Roy Horn suffered an onstage stroke, the story goes, and Mantacore lunged at him in a misguided instinct to help. After the incident, the show — a Vegas mainstay that grossed $45 million a year — shuttered permanently.
15 years on, animal handler Chris Lawrence tells a completely different story - and he was the one who tried to pull the tiger off of Horn.
As is so often the case with "trainers" who perform with animals, Horn grew complacent; focusing on the crowd more than the animal. If you do that, you miss cues that inform you that something's off:
Horn, who led the duo's animal efforts, while Fischbacher headed up the illusions, had long projected a mythos around his own animal handling, describing a nearly supernatural bond cultivated through direct observation, conversation, even meditation. In a book published in 2000 and sold at Mirage gift shops, he boasts that he sustained a litany of serious injuries performing illusions over the previous three decades but never in his personal encounters with his animals. "I don't have any battle scars," he crowed. "They lick me raw."

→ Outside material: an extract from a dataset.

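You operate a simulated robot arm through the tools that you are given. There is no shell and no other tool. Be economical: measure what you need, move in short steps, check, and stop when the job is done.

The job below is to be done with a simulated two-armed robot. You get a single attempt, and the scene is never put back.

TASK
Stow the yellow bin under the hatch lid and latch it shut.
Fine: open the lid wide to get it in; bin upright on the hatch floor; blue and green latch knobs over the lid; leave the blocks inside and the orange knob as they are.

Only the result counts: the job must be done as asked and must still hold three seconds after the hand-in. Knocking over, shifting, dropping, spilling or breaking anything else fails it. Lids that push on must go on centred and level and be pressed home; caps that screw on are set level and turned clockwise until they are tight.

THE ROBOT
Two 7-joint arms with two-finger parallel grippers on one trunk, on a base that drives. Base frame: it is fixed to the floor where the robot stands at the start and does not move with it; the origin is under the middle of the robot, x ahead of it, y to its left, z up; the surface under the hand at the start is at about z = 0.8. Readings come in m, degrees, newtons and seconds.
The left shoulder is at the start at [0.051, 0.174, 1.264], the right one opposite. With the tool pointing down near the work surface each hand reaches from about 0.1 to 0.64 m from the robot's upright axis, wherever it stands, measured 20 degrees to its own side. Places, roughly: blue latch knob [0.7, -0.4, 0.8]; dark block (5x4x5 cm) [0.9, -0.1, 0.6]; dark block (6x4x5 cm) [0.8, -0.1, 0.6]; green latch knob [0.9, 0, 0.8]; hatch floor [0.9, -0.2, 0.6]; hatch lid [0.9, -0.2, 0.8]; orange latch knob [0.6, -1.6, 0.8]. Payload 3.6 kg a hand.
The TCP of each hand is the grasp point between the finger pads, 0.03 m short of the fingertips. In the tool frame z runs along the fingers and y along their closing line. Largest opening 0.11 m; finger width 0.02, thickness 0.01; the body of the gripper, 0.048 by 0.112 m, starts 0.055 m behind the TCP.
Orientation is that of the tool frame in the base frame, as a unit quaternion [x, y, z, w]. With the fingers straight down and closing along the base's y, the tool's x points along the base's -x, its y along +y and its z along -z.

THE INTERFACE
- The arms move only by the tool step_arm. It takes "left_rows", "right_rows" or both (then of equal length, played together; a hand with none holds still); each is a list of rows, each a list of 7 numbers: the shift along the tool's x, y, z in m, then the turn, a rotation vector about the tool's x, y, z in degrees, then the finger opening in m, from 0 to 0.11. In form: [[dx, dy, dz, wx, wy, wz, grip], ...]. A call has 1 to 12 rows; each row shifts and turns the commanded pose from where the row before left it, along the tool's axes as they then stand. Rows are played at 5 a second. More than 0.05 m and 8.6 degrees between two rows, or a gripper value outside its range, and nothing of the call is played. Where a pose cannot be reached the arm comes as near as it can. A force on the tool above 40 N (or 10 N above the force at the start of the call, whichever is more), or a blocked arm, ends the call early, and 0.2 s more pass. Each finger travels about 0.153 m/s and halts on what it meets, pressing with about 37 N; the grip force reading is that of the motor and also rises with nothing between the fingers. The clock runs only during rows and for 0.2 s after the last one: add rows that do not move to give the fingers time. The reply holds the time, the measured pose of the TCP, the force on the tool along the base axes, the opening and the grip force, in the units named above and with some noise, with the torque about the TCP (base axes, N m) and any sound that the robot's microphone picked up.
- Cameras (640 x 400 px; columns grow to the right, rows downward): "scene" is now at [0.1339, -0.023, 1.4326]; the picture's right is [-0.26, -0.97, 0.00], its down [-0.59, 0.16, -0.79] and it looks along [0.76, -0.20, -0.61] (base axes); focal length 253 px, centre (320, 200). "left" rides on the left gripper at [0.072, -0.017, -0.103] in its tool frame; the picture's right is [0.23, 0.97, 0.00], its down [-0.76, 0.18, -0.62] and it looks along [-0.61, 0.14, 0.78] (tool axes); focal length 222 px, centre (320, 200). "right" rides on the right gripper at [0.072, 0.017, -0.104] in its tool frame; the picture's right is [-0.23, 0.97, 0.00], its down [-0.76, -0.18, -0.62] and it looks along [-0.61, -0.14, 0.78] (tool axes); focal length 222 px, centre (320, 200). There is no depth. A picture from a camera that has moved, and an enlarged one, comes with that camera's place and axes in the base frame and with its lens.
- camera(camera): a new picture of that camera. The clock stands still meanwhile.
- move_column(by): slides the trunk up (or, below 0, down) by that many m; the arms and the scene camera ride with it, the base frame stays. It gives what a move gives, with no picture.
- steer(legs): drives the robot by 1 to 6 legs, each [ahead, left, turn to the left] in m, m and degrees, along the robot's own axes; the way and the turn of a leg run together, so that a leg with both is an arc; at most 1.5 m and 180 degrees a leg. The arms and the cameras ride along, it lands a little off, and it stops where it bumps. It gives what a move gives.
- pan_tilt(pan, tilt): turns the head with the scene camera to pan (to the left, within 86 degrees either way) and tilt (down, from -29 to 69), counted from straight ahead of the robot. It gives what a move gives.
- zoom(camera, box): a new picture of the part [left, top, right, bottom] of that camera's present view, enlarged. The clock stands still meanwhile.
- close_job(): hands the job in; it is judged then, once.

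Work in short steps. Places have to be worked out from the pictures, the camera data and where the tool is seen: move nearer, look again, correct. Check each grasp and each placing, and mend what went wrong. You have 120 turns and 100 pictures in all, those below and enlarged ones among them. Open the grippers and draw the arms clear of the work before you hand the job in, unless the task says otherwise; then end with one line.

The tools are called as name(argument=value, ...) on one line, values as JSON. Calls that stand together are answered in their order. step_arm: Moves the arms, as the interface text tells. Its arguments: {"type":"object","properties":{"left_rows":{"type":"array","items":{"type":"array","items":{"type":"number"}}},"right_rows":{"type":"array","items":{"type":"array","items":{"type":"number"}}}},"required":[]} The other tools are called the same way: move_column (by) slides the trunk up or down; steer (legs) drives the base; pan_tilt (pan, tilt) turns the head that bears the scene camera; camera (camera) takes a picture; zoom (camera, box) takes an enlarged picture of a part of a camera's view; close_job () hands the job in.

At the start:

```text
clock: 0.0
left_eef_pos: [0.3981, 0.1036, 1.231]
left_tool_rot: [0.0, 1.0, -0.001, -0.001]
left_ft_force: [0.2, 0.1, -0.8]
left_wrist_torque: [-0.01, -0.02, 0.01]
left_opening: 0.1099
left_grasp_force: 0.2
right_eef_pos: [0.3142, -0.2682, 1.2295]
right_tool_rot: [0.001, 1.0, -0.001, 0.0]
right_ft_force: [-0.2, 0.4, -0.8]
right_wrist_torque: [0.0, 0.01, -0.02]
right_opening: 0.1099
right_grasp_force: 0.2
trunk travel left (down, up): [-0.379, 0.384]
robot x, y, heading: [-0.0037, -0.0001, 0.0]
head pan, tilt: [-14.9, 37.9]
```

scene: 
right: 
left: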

By Lawrence's account, in the several years before the incident, Horn had spent less and less time in close contact with the cats before shows. What had been a constant routine — hand-feeding meat treats through kennel wire and, crucially, talking to them as he made his rounds — became sporadic. "Many of the handlers thought that Roy was treating the cats more like props than he was respecting them for who they were," Lawrence explains.
Things started going awry almost from the start. Soon after he was brought onstage by Horn, Mantacore wandered far off his mark. While other cats had occasionally deviated from their routines, "Mantacore was automatic during 'The Rapport,'" says Lawrence. "This was uncharted waters." In reaction, Horn asked the tiger over the microphone, "What is wrong?"
Well, had Horn been paying more attention to the tiger and less focused upon vamping for the audience, he wouldn't have had to ask.
At this point, by Lawrence's recollection, Horn made a crucial error — one thus far omitted from the post-tragedy narrative. "What Roy did was, instead of walking Mantacore in a circle, as is usually done, he just used his arm to steer him right back into his body, in a pirouette motion," he says. "Mantacore's face was right in [Horn's] midsection. By Roy not following the correct procedure, it fed into confusion and rebellion."
The rest is pretty well-known; Horn was mauled and dragged backstage. He can barely move, even after extensive surgeries, although he is able to take a few steps on occasion.
This is but one of many reasons why I don't care for people who call themselves "trainers" - as they're more often focused upon showmanship than upon the animal, and periodically with disastrous results.
Why did this story take 15 years to become known? The incident crashed Lawrence, who is still recovering after being diagnosed with PTSD. I can relate; I was diagnosed with PDD some time ago - different syndrome, but with similar symptoms.